If they weren't my siblings and the people I'm closest to in this world, I would have hidden them on social media--like I've done to others these past 10 months. But I can't do that to them. Because this is my niece and nephew they're talking about. I have a stake in their lives. I want to see what's happening with these two-they mean a lot to me--a lot more than other people who have had kids since Luke.
This was the part that I feared the most--the aftermath of their pregnancies. The part where our experiences no longer crossed paths. And it sucks. I could keep up with their pregnancies--I made it all the way to the end, just like they did. But now, they're experiencing a whole new set of events and emotions that I never got to experience.
I don't know how much worse this would be, if I weren't actually pregnant right now myself. I feel that it might have been torture. I don't know, but I'm relieved that it's not. I actually have something--for us--to look forward to. Thank God. I know that I'm not far behind.
But I should have been ahead of them. And I'm just sad. Mostly just sad for myself. Not mad at them. Just sad that this happened to me and Jeff and Luke.
The good thing...is that the sight of those two babies brings me happiness. I wasn't sure how that would go, but that's another relief--that I don't feel bitterness toward them for being born.
My brother and his wife named their son Ethan.

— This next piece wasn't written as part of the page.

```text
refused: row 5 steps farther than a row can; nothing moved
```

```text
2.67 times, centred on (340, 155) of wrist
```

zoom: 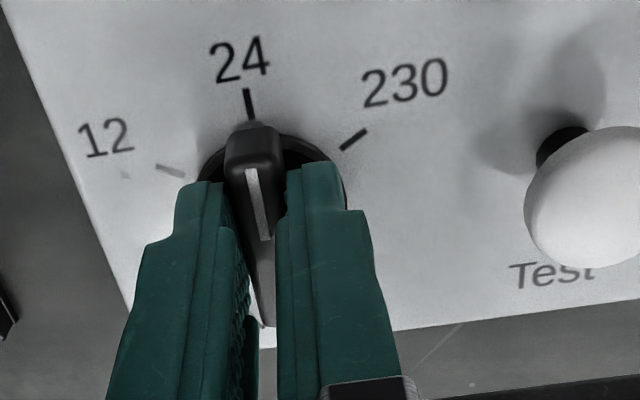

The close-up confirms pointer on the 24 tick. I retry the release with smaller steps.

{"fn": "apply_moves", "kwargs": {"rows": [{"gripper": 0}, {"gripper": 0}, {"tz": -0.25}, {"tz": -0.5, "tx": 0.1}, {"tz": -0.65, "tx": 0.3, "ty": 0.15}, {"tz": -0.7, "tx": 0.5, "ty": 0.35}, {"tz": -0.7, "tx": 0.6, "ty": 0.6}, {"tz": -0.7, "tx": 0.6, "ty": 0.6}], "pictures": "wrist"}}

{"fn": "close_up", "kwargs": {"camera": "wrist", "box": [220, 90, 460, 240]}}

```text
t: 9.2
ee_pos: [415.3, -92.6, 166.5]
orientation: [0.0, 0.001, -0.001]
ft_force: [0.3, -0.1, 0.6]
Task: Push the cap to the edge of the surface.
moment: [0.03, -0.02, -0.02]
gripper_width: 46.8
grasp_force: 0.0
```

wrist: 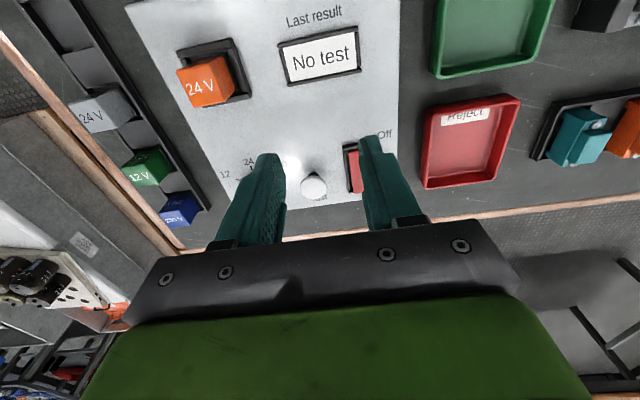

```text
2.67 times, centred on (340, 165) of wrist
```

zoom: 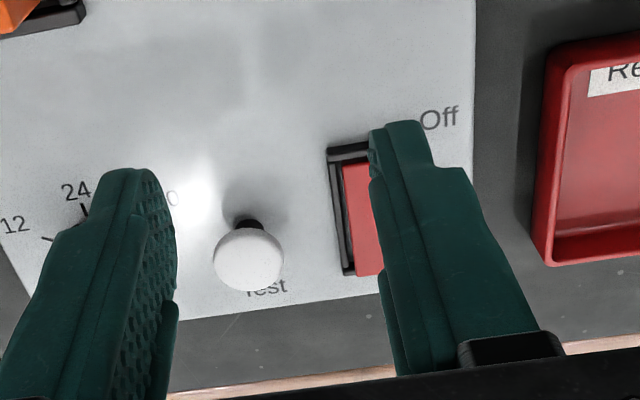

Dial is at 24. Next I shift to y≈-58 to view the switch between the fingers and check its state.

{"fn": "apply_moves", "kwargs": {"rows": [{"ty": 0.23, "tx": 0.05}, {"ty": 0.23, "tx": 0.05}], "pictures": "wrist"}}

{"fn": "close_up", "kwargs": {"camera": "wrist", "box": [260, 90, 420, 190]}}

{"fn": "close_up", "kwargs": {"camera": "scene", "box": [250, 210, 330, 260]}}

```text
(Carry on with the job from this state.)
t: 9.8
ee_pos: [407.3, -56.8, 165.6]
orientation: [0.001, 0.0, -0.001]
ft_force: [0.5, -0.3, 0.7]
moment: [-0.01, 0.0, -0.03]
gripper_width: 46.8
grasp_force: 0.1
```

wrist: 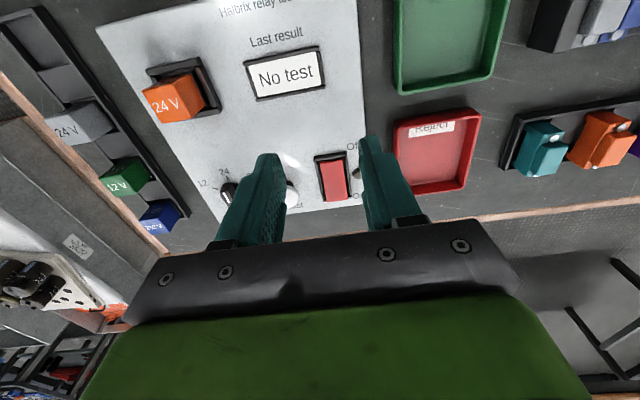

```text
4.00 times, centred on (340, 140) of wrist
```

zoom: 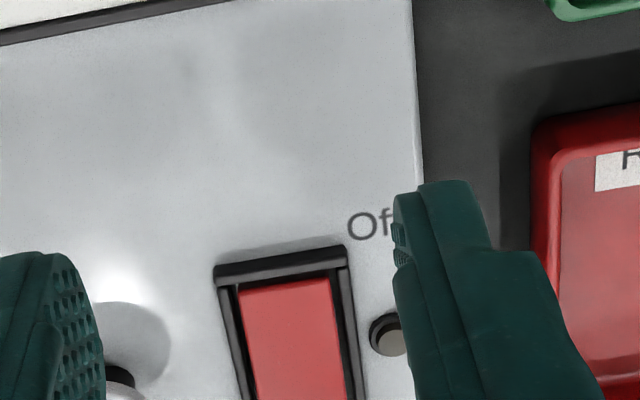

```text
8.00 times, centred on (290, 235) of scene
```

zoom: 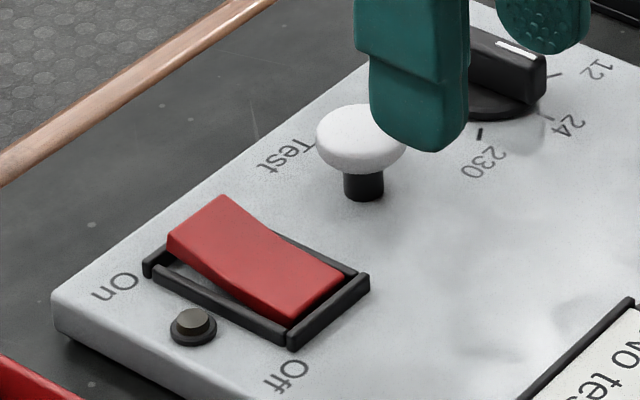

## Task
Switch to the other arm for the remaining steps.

Ethan Luke. When my brother told us on Sunday that it was a boy, I threw a party inside, because I knew that was what they were going to name him if he turned out to be a boy...and a really big part of me wanted to know for sure that Luke's name would have life. And now it does.
And with all of this swirling around so quickly--I think it IS doing something to me that makes me more confident about this baby. That Bowie WILL be born and be fine.
Which is more than I could ask for right now.
We find out if Bowie's a boy or a girl on Wednesday. We're in the middle of packing up our house to move the last week of this month. So much is changing. But right now, I'm looking forward to all of it.